General Loretta Lynch, US Attorney-General, said that the fund was used by the officials as a “personal bank account” and the investigations were part of America’s fight against global corruption. The US will not be “safe haven to those who illegally use public funds for private gain,” she said. Andrew McCabe, Deputy Director of the FBI mentioned that “The Malaysian people were defrauded on an enormous scale”
Meanwhile in Singapore the national monetary authority (MAS), announced that it conducted a preliminary investigation on several financial institutions involved with 1MDB-related money flows. It said, “its supervisory examinations of financial institutions… have revealed a complex international web of transactions involving multiple entities and individuals operating in several jurisdictions”.
The investigations revealed that were “lapses and weaknesses” on the anti-money laundering controls of The Development Bank of Singapore Limited (DBS), the UBS and Standard Chartered Bank. The MAS is about to take firm regulatory actions against those banks, the same report says.
The three financial institutions deny any wrongdoing and claim that they reported the suspicious transactions as soon as they were detected. They also say that they have improved their anti-money laundering control systems and that they will continue to cooperate to any lawful investigations.
The report additionally notes that “no pervasive control weakness or stuff misconduct was found during the investigations, unlike the case of BSI Bank”. In May 2016 Swiss financial regulators opened a case against that institution over links to corruption allegations against the fund. This brought the closure of the bank.
How will the US-Malaysia evolve?
The current situation complicates the relationship between US and Malaysia, who have historically been partners in diplomacy and important allies in the fight against terrorism. The US has tried to leverage this warmth to develop better connections with the Muslim countries of the Middle East and trade in goods and services between the two countries reached an annual value of $42bn in 2012. According to a report by the Office of the U.S Trade Representative, Malaysia was the 20th-largest goods trading partner of the U.S. in 2014.

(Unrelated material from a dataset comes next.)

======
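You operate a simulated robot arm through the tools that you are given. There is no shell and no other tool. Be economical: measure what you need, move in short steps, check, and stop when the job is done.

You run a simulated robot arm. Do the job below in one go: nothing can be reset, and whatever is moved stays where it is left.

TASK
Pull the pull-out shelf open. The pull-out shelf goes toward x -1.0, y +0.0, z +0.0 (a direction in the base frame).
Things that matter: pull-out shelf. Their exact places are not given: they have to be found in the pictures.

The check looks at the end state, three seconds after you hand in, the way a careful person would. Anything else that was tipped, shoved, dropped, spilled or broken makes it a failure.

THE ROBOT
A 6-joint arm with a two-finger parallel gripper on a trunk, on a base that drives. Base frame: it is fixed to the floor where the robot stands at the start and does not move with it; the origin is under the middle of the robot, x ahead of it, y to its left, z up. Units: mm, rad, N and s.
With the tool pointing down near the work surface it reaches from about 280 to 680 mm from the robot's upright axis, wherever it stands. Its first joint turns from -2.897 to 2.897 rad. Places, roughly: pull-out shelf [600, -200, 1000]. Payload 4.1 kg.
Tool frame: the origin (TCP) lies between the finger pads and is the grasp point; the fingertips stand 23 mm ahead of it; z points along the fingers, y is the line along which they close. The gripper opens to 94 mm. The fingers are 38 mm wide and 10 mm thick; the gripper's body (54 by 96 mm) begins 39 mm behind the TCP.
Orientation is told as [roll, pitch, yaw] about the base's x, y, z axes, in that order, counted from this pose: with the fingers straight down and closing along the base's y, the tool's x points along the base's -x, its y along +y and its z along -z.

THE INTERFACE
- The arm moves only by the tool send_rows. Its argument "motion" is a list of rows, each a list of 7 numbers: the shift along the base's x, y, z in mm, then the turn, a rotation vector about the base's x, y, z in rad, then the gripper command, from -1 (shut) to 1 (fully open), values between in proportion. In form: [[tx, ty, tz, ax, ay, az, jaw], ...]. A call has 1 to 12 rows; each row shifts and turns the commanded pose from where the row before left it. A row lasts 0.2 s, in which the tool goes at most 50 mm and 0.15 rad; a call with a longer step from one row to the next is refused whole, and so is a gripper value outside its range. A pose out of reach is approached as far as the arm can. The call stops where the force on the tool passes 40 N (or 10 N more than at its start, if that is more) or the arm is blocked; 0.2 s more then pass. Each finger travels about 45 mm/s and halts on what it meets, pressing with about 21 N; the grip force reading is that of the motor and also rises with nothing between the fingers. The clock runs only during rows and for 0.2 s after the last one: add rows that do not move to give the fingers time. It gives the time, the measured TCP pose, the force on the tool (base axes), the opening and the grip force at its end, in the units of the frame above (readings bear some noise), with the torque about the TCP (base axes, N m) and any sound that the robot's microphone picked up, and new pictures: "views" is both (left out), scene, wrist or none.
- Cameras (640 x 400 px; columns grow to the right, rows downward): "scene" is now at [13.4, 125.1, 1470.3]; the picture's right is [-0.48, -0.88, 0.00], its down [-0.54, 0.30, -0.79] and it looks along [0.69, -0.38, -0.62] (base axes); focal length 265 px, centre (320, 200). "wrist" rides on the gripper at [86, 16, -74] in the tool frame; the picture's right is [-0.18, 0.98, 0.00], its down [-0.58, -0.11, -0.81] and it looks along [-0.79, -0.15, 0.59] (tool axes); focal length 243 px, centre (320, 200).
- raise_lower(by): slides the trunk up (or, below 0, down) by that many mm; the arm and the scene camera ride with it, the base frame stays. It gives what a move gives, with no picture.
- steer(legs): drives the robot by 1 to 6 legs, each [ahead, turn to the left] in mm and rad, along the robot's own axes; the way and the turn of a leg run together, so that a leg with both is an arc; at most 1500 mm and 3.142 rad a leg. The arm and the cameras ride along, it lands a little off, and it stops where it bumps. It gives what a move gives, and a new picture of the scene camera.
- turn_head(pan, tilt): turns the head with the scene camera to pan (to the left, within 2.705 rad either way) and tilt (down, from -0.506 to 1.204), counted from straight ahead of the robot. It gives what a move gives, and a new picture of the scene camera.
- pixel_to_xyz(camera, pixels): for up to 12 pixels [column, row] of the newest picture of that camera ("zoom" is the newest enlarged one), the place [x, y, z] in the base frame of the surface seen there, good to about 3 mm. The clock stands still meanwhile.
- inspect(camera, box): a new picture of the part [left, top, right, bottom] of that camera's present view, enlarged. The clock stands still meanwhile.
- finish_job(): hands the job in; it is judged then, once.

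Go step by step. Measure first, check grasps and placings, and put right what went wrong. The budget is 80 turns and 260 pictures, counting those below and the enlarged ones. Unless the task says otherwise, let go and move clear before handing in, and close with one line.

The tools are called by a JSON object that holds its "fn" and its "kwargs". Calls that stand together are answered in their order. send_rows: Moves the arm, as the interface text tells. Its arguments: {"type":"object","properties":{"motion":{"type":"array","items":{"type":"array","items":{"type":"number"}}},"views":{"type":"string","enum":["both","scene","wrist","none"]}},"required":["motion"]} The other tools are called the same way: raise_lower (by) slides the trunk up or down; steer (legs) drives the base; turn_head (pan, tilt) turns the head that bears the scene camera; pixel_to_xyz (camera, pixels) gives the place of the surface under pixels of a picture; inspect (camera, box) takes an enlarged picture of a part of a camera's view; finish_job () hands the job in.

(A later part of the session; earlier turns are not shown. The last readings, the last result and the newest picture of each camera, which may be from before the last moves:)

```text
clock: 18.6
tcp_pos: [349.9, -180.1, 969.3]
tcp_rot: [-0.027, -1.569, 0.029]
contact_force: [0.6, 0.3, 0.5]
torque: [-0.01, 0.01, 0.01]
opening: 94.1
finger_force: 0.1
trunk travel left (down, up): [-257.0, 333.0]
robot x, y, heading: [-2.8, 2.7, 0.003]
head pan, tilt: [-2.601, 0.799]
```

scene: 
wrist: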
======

James Keith, US ambassador to Malaysia from 2007 to 2010 reports that “It definitely is already threatening the relationship. You can tell from any number of angles” and that “Already, there’s a bit of symbolic distance between the president and Najib, which is likely to persist.”
He said, she said
In reply to the US allegations, the fund claims that there was no illicit activity on its behalf regarding the money transfers mentioned in the lawsuits and that the PM never got any money from it. The claims, they say, have no substance. The same thing was repeated by the PM and other Malaysian Government representatives, all of whom were ready and open to “fully co-operate with any lawful investigation”.